Debate
Quality end-of-life care: A global perspective
1 University of Toronto Joint Centre for Bioethics, Toronto, Ontario, Canada
2 Department of Medicine, University of Toronto, Toronto, Ontario, Canada
3 University Health Network, Toronto, Ontario, Canada
4 Mount Sinai Hospital, Toronto, Ontario, Canada
5 Department of Family and Community Medicine, University of Toronto, Toronto, Ontario, Canada
BMC Palliative Care 2002, 1:4 doi:10.1186/1472-684X-1-4
Published: 25 July 2002Abstract
Background
Quality end-of-life care has emerged as an important concept in industrialized countries.
Discussion
We argue quality end-of-life care should be seen as a global public health and health systems problem. It is a global problem because 85 % of the 56 million deaths worldwide that occur annually are in developing countries.
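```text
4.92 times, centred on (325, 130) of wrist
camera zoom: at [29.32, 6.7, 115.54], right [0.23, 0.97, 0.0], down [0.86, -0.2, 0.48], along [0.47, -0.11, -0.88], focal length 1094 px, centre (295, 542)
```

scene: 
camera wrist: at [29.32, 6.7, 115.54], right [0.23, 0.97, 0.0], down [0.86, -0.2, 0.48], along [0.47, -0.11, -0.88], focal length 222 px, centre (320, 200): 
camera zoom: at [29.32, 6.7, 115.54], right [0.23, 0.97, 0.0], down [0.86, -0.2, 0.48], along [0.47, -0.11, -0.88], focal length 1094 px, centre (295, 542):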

It is a public health problem because of the number of people it affects, directly and indirectly, in terms of the well being of loved ones, and the large-scale, population based nature of some possible interventions. It is a health systems problem because one of its main features is the need for better information on quality end-of-life care. We examine the context of end-of-life care, including the epidemiology of death and cross-cultural considerations. Although there are examples of success, we could not identify systematic data on capacity for delivering quality end-of-life care in developing countries. We also address a possible objection to improving end-of-life care in developing countries; many deaths are preventable and reduction of avoidable deaths should be the focus of attention.
Conclusions
We make three recommendations: (1) reinforce the recasting of quality end-of-life care as a global public health and health systems problem; (2) strengthen capacity to deliver quality end-of-life care; and (3) develop improved strategies to acquire information about the quality of end-of-life care.